*Given text:*
[START]

12. In the written statement, the defendants had contended that the 1st defendant was the hereditary 'Archaka' of the temple and the grant of wet land of Ac.21-59 cents was 'service inam' of the suit temple and was never intended for general management and upkeep of the temple. The 1st defendant and his ancestors had been enjoying the land as archakas from the times immemorial. The defendants' were never de facto or de jure managers of the suit temple. The defendants were entitled to enjoy the entire income of the land without rendering any account to anybody subject to the proper performance of 'Archakatvam' service. In this suit i.e., O.S.16 of 1918, Eight issues were framed. One of the issues was, "whether the defendants were de facto or dejure managers of the said temple and not mere archakas." The Trial Court found that the schedule lands were granted for the sole performance of 'Archakatvam' services by the 1st defendant and his family and they were not intended for the general management of the suit temple as contended by the plaintiffs. Suit was ultimately dismissed. Appeal was taken to the High Court by the plaintiffs therein. That appeal was decided by a Division Bench of the High Court of Madras on 30.1.1920. The High Court, on a compromise, after recording the satisfaction that the compromise was advantageous to the charity and also to the Respondents No. 2 to 5 who were minors at that time, recorded the decree in the following terms:
"1. That Kalidindi Venkatarama Raju garu B.A., B.L., High Court vakil, Kshatriya, resident of Pedupulluru Bheemavaram Taluk be and hereby is appointed the trustee of the suit temple of Sri Ramalingeswara Swami varu at Kopalle village.
2. That the 1st respondent (1st deft.) or his descendants or their representatives shall utilize the produce from Ac.21-59 cents of inam wet land of Kopalle Village made up of Ac.5-25 cents re-Survey No. 110, of Ac.6-36 cents No. 146 and of Ac.9-98 cents No. 226, and forming Items 1, 2 and 3 of plaint Schedule A (attached to the decree of the lower Court) for the expenses of Dhupa, deepa Nivedyams of Sri Swami Varu and for their remuneration for Archaka service.
3. That the respondents (defts.) shall pay to the Trustee on the 1st day of March of each year at the rate of Rupees 50 (fifty) per annum for the temple repairs, Ustavams etc., from out of the produce realized out of the said Items 1, 2 and 3 of the plaint Schedule A.
4. That if, besides the said Items 1, 2 and 3 of the plaint Schedule A either the I and set apart for Kalyana Ustavam which was put in possession of the village Munsif and pettandars of Koppalle Village at the time of Inam Settlement and which is now in the possession of them, of their descendants and of others, or any other property should be made over to the temple, the Trustee shall take possession of all such property and apply the incomes thereof for the respective purposes and for the improvement of the temple.
5. That each party shall bear their own costs in this appeal, that the respondents (Defts.) be at liberty to draw the amount deposited by the applts. (Plffs.) for the costs of the respondents (Defts.) in the lower Court and that both the parties do abide by the decision of the lower Court in other respects."

[END]

*Supplied data:*
[START]

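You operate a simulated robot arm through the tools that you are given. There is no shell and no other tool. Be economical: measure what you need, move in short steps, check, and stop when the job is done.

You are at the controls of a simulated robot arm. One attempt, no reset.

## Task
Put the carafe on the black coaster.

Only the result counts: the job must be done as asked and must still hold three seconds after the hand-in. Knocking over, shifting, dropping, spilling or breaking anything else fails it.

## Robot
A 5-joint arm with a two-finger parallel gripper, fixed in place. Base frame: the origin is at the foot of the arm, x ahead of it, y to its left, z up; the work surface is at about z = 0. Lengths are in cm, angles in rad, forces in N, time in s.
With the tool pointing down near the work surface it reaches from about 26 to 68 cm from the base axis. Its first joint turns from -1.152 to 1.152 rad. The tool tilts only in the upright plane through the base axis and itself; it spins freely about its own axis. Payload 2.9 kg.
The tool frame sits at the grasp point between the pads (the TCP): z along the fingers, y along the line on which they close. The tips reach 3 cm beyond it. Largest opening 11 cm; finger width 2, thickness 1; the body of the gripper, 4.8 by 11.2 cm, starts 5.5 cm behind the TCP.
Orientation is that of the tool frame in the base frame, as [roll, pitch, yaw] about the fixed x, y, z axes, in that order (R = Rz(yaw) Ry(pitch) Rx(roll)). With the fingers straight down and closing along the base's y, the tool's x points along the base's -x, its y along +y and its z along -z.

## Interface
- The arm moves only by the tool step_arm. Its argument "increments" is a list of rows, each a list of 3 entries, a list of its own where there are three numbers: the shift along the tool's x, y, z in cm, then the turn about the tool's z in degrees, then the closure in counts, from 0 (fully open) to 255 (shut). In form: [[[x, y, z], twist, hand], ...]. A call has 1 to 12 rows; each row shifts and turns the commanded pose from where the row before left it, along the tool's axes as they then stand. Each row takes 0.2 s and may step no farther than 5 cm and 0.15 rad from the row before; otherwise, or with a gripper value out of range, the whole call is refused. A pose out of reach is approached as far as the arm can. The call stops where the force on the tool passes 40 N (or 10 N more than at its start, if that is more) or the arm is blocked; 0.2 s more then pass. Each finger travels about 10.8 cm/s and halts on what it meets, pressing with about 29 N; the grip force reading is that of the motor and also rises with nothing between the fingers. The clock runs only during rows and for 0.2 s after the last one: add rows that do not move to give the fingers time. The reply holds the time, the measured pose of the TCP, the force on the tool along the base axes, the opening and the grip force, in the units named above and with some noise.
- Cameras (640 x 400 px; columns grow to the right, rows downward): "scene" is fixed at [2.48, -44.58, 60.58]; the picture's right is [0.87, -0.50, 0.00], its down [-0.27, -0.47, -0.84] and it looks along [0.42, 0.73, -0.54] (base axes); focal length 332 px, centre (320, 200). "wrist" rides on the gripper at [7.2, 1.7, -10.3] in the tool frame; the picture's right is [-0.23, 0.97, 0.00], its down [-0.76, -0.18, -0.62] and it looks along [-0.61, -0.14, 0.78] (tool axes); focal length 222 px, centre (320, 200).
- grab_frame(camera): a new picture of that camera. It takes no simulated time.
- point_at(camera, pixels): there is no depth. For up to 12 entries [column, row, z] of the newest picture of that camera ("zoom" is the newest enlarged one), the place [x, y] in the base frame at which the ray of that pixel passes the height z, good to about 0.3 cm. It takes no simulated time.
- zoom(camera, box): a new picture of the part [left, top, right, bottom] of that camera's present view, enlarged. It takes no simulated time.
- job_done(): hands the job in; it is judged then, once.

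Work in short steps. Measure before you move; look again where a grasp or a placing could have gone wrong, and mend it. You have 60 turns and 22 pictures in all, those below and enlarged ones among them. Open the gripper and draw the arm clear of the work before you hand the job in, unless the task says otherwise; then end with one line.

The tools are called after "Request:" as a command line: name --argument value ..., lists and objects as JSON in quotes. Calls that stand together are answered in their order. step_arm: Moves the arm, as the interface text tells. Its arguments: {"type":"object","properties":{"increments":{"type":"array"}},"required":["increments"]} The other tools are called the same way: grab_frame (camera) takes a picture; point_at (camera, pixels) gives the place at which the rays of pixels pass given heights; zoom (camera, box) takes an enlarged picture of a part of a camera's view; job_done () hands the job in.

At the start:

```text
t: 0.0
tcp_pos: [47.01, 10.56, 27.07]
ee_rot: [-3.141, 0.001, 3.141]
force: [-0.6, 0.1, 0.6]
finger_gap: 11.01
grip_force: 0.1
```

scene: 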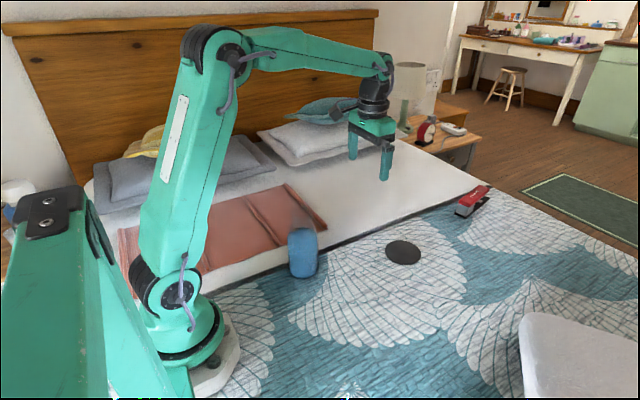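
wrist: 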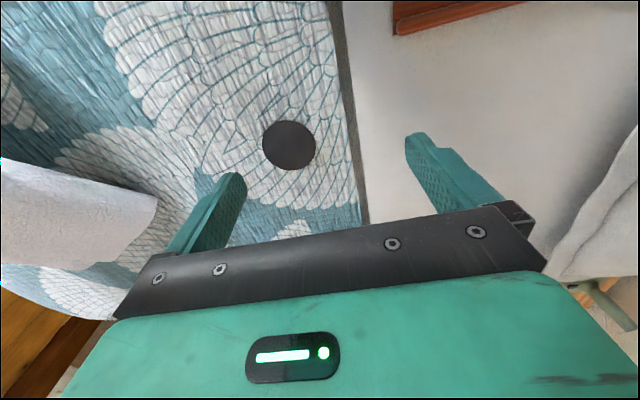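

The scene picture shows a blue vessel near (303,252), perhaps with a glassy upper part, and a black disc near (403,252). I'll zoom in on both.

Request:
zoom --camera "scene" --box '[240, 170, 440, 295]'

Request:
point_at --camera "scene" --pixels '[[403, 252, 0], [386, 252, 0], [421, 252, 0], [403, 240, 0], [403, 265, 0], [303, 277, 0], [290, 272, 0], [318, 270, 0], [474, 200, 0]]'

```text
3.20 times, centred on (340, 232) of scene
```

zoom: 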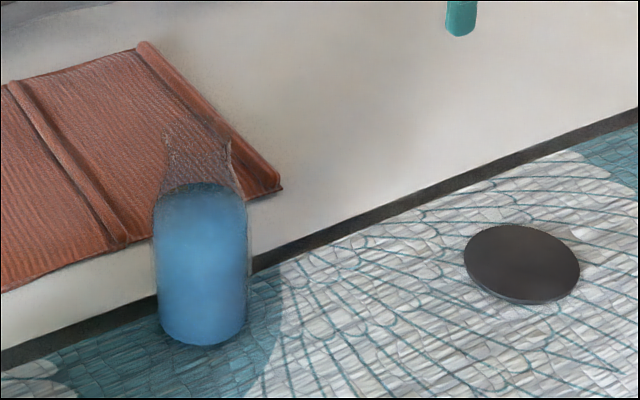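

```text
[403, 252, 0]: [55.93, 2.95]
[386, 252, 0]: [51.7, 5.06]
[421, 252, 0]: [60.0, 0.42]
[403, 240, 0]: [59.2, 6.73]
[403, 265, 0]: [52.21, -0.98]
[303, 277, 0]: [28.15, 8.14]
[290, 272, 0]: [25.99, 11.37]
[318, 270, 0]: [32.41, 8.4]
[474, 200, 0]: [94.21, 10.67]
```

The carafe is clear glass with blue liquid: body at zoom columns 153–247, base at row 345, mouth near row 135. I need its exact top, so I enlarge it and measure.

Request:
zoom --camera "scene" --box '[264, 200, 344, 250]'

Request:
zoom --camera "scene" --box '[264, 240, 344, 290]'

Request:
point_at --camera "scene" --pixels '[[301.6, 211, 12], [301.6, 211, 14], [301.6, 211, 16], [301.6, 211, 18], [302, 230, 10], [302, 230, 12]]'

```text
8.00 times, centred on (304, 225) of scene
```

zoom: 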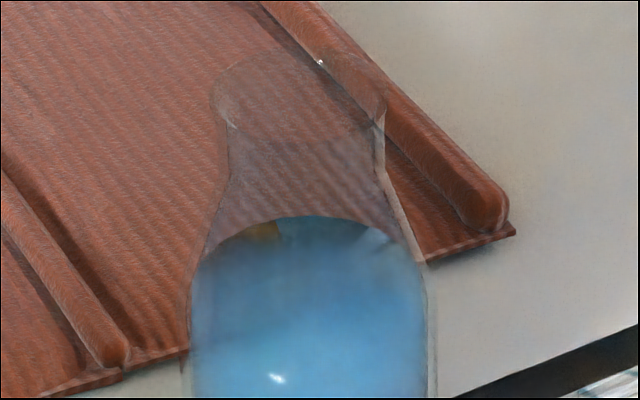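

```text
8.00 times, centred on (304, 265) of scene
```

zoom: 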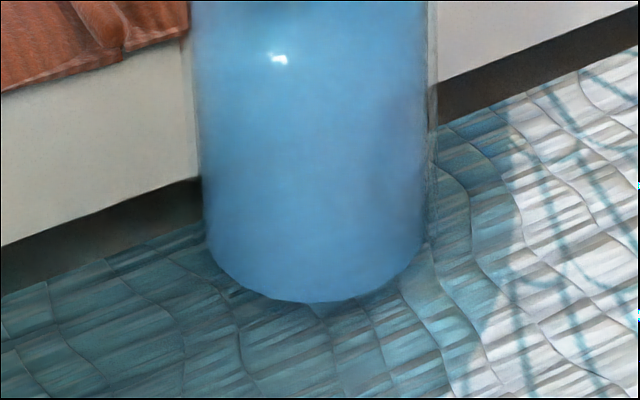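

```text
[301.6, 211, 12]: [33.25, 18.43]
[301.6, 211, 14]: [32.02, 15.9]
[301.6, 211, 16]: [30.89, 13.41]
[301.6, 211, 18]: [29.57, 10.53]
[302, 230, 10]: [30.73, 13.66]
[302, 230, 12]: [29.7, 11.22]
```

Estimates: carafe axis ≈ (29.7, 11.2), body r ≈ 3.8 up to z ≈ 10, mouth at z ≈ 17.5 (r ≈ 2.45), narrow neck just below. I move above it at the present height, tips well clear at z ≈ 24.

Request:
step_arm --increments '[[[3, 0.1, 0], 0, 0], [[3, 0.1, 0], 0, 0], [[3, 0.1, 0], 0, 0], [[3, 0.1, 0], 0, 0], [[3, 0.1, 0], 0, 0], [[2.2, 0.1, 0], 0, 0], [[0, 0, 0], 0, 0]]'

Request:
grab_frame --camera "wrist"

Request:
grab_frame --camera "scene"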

[END]
[START]

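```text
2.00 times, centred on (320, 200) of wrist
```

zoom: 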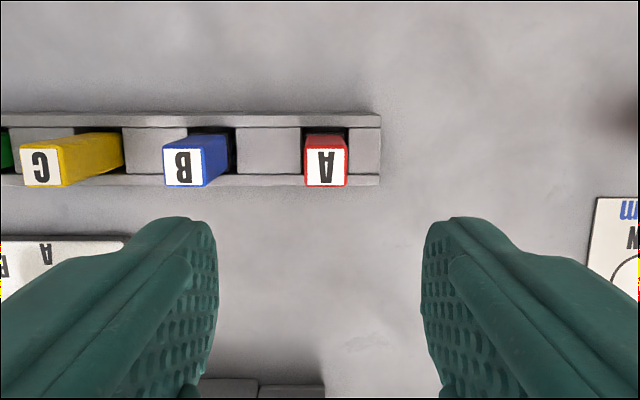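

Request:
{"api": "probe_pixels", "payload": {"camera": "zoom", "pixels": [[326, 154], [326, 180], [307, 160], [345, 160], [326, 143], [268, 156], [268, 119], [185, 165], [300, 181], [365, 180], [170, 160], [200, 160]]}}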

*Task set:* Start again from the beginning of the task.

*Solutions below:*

[END]

*Task set:*
A. Copy the part of the given text from the words "3. That the" through the words "improvement of the temple.".
B. Each line from the one bearing "Put the carafe on the black coaster." through the one bearing "## Interface" is to be duplicated without change; all remaining lines are to be left out.

*Solutions below:*
A.
3. That the respondents (defts.) shall pay to the Trustee on the 1st day of March of each year at the rate of Rupees 50 (fifty) per annum for the temple repairs, Ustavams etc., from out of the produce realized out of the said Items 1, 2 and 3 of the plaint Schedule A.
4. That if, besides the said Items 1, 2 and 3 of the plaint Schedule A either the I and set apart for Kalyana Ustavam which was put in possession of the village Munsif and pettandars of Koppalle Village at the time of Inam Settlement and which is now in the possession of them, of their descendants and of others, or any other property should be made over to the temple, the Trustee shall take possession of all such property and apply the incomes thereof for the respective purposes and for the improvement of the temple.

B.
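Put the carafe on the black coaster.

Only the result counts: the job must be done as asked and must still hold three seconds after the hand-in. Knocking over, shifting, dropping, spilling or breaking anything else fails it.

## Robot
A 5-joint arm with a two-finger parallel gripper, fixed in place. Base frame: the origin is at the foot of the arm, x ahead of it, y to its left, z up; the work surface is at about z = 0. Lengths are in cm, angles in rad, forces in N, time in s.
With the tool pointing down near the work surface it reaches from about 26 to 68 cm from the base axis. Its first joint turns from -1.152 to 1.152 rad. The tool tilts only in the upright plane through the base axis and itself; it spins freely about its own axis. Payload 2.9 kg.
The tool frame sits at the grasp point between the pads (the TCP): z along the fingers, y along the line on which they close. The tips reach 3 cm beyond it. Largest opening 11 cm; finger width 2, thickness 1; the body of the gripper, 4.8 by 11.2 cm, starts 5.5 cm behind the TCP.
Orientation is that of the tool frame in the base frame, as [roll, pitch, yaw] about the fixed x, y, z axes, in that order (R = Rz(yaw) Ry(pitch) Rx(roll)). With the fingers straight down and closing along the base's y, the tool's x points along the base's -x, its y along +y and its z along -z.

## Interface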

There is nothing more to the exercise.